Cohen met with Spanish President Jose Aznar and Defense Minister Eduardo Serra. He said they discussed Kosovo, the 50th anniversary NATO summit slated for April in Washington, and NATO's need to enhance dialogue to promote stability in the Mediterranean region.
NATO is considering deploying about 30,000 ground troops to Kosovo to implement peace if an agreement is reached. U.S. leaders have not yet decided to participate with troops, but are considering sending a force of up to 4,000. If the talks fail, NATO is ready to launch air strikes against Serb forces.
"NATO's fundamental mission is always going to remain the collective defense of its members, and NATO's focus will always remain firmly fixed on maintaining security in the Euro-Atlantic area," Cohen said. "But NATO has shown it can face new challenges ... . NATO met the challenge in Bosnia, ... and the alliance has helped to create the possibility of a settlement in Kosovo."
Cohen praised Spain for its contribution to the NATO-led peacekeeping force in Bosnia and its full integration into NATO's military structure. He hailed Spain's program to build a modern, professional military as a model for new democracies joining the alliance. A member since 1982, Spain is the most recent nation to join NATO.
Spain has played a leadership role in Mediterranean security issues, Cohen noted. "Spain and the United States are united in wanting to make sure that NATO is as successful in the next half century as it has been in the last," he said.
Just as NATO has adjusted its forces to deal with trouble on its borders, the alliance also must be able to respond to the new security threats of terrorism, biological and chemical weapons, the secretary said. "NATO has no desire to become a global security force, but it must have the will and the capability to protect Europe from threats from beyond its borders," he said.
Cohen thanked Spain for its support of U.S. operations at Rota Naval Station.
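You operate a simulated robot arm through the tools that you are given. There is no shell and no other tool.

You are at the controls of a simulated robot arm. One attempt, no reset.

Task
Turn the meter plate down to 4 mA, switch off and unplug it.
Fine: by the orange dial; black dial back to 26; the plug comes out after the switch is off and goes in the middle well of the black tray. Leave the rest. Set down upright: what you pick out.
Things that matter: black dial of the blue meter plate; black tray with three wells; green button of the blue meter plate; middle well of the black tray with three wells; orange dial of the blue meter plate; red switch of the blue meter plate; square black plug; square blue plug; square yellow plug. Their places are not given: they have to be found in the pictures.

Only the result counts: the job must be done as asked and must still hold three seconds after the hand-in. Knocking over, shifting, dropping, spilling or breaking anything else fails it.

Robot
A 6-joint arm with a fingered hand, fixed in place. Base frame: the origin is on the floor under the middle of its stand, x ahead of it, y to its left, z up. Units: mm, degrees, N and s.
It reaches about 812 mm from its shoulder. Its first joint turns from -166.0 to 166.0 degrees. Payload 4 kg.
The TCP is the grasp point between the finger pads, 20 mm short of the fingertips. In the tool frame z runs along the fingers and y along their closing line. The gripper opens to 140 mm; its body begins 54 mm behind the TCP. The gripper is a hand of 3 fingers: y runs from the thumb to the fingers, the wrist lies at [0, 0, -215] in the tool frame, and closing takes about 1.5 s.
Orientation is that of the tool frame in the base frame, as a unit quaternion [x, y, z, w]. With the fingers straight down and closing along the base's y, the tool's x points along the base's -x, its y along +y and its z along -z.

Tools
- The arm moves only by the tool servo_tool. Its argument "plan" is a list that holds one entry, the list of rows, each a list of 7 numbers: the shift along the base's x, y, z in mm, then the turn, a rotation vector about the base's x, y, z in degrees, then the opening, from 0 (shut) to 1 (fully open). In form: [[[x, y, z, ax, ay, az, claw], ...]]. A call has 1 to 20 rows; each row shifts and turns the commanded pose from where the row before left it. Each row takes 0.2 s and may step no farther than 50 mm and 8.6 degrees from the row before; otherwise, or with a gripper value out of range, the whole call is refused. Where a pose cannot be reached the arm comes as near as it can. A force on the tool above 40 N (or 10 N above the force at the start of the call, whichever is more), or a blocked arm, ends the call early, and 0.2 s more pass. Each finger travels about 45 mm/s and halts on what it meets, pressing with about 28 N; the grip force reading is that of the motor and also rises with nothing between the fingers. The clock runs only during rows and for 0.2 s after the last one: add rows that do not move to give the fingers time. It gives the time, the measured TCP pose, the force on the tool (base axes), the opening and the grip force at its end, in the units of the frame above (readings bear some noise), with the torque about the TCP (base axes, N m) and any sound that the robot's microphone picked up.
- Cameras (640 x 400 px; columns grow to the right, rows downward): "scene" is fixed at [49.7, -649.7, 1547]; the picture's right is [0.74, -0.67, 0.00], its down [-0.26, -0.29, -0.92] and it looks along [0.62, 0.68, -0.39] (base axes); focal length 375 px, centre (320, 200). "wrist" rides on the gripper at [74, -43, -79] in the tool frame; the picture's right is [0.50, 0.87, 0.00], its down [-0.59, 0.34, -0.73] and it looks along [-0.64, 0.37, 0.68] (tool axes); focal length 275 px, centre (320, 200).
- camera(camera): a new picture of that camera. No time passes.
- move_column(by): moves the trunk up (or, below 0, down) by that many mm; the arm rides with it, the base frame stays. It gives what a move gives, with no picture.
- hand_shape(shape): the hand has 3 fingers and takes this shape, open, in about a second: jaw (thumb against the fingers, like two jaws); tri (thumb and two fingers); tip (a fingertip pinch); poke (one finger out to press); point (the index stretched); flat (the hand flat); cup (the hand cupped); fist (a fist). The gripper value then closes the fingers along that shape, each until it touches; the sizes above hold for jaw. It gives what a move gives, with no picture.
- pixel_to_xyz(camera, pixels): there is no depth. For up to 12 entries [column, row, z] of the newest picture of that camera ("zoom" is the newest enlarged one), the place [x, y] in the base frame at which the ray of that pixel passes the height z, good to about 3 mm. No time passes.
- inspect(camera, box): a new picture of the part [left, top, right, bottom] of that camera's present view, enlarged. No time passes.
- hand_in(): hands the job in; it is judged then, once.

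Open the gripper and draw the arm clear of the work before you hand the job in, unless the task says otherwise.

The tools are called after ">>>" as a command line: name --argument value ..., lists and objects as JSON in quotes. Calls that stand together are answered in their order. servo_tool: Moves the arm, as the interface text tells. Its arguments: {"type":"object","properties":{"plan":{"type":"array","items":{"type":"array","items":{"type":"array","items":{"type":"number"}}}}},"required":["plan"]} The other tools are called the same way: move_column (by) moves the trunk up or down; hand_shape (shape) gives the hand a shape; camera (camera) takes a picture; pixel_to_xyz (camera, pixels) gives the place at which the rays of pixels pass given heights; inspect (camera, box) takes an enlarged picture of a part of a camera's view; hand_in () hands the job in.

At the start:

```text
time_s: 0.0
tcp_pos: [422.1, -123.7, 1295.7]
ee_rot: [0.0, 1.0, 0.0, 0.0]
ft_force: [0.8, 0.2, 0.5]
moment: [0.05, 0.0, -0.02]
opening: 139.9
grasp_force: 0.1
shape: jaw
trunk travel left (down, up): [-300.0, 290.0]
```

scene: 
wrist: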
The United States wants to expand its ramp space at the Spanish base to enhance its strategic airlift capabilities. No agreement was reached during the visit, but Serra said he believed the two nations would reach an agreement. "We still have a road to travel," Serra said. (For more information on U.S. operations at Rota go to: https://rota.navy.mil/.)
The secretary said his visit reaffirmed the two nations' shared values and their determination to work together within NATO to protect those values.